If I were used car, a few years ago you’d have found me in the salvage yard, partly because I’m not a quitter, largely because I’d yanked the blindfold of love so tight I couldn’t blink. Once I mustered the courage to leave, I scoured and climbed hills that loomed in every direction, but I also began to evolve. My salvage maneuver meant I had to take myself seriously. Scrape off the rust, dirt and dust and buff up. Determination is both grit and polish.
It took a while for our divorce to be final, but the day I left my husband to his current fling, I was no longer his wife. I didn’t join the dating scene for nearly a year and my first encounter shocked the hell out of me. It inspired me to write a book about the hazards of late date dating, but my book developer pried the “where did I come from, why did I leave home, where was I going” out of me to share the focus of Leaving You…for me. I hope she was right. The adventure of blind dates, first dates and first nights with someone new after being monogamous and married for over forty-seven years is challenging but shallow. I was different now, my sense of self had shifted to be the reflection of what other saw and expected from me. My past still had a grip on me in those first years, but wounds heal.
Here I am, forty-nine years later. Two years after I left my home and husband I’m no longer Mrs. Anybody, just me, and my new smile. It’s exhilarating, genuine and hard won. I waded through puddles of tears and processed enough adrenaline to fuel a jet. I’ve also trembled to the touch of tenderness and rush of passion I’d have missed in this lifetime, if I’d stayed.

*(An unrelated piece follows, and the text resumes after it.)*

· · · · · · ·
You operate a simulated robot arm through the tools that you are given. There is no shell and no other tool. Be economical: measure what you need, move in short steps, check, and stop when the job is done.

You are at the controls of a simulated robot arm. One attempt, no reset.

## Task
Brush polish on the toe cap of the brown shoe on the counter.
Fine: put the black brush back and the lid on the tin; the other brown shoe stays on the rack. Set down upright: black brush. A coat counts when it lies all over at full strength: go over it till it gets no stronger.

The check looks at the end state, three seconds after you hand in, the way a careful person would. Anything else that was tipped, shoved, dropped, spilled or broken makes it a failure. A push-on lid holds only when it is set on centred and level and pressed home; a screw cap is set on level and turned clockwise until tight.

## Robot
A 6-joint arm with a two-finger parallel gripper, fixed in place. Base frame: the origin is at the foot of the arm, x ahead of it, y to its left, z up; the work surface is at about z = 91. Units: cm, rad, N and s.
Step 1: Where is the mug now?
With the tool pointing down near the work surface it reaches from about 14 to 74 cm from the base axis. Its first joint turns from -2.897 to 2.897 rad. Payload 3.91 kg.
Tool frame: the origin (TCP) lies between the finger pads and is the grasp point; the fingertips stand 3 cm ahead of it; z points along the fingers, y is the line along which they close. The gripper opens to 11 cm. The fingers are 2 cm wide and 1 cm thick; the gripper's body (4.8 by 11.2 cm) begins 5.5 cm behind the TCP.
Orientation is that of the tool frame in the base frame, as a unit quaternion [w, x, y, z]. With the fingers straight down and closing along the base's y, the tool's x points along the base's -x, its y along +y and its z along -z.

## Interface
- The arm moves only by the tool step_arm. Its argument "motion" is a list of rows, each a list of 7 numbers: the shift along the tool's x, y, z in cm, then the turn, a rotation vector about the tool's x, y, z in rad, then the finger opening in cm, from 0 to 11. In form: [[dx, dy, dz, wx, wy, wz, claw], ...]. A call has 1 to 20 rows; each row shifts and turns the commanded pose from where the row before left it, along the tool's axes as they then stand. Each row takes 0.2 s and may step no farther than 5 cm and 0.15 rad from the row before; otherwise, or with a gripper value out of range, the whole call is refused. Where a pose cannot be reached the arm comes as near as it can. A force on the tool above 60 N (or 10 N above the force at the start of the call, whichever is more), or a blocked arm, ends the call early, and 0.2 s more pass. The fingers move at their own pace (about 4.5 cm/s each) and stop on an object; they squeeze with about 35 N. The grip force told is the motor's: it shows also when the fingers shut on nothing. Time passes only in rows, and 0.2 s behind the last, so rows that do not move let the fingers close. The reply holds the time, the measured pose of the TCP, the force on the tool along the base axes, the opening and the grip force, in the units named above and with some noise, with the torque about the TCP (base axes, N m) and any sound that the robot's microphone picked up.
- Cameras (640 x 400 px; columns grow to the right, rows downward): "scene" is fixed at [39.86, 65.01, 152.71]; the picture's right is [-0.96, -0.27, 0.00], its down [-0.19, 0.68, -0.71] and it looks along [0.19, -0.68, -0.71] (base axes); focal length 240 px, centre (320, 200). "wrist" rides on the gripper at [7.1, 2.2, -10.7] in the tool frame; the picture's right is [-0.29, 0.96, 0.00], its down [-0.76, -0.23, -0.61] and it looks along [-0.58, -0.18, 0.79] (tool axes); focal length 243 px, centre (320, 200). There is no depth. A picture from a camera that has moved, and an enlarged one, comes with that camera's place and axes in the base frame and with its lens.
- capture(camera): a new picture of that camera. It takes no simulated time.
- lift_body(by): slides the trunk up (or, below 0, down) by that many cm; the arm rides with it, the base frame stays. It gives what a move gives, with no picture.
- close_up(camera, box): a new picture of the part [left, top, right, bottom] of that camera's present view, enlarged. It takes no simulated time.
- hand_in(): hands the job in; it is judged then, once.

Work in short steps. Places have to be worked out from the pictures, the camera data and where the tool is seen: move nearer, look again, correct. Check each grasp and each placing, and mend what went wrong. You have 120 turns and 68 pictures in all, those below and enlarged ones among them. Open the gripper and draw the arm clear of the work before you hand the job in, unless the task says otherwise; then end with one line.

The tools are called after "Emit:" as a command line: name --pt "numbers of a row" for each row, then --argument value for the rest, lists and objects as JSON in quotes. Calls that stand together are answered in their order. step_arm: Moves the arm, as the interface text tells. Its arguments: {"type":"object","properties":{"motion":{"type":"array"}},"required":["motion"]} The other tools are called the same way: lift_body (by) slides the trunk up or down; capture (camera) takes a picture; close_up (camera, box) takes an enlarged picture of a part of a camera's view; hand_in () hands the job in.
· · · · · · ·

These days I wake with anticipation. Lay still and wonder what the future will bring, then remind myself to embrace the moment as I stretch in a tangle of soft sheets spritzed with the scent of lavender. It’s not a long moment, because it can’t compete with the toasty aroma of a steaming cup of coffee that awaits.
I work hard, play at many paces, push myself to try new things, and risk untried adventures. My new life is a jumble of quirks, imperfections, incredible friends, a still growing family, new surroundings, joys, triumphs and I love the adventure of it all, even if it is a little dangerous once in a while.
I hope you find what comforts, awakens or helps you somehow within the pages of my book and the articles on this site. It will make the hours at the keyboard more than a catharsis. A true reward.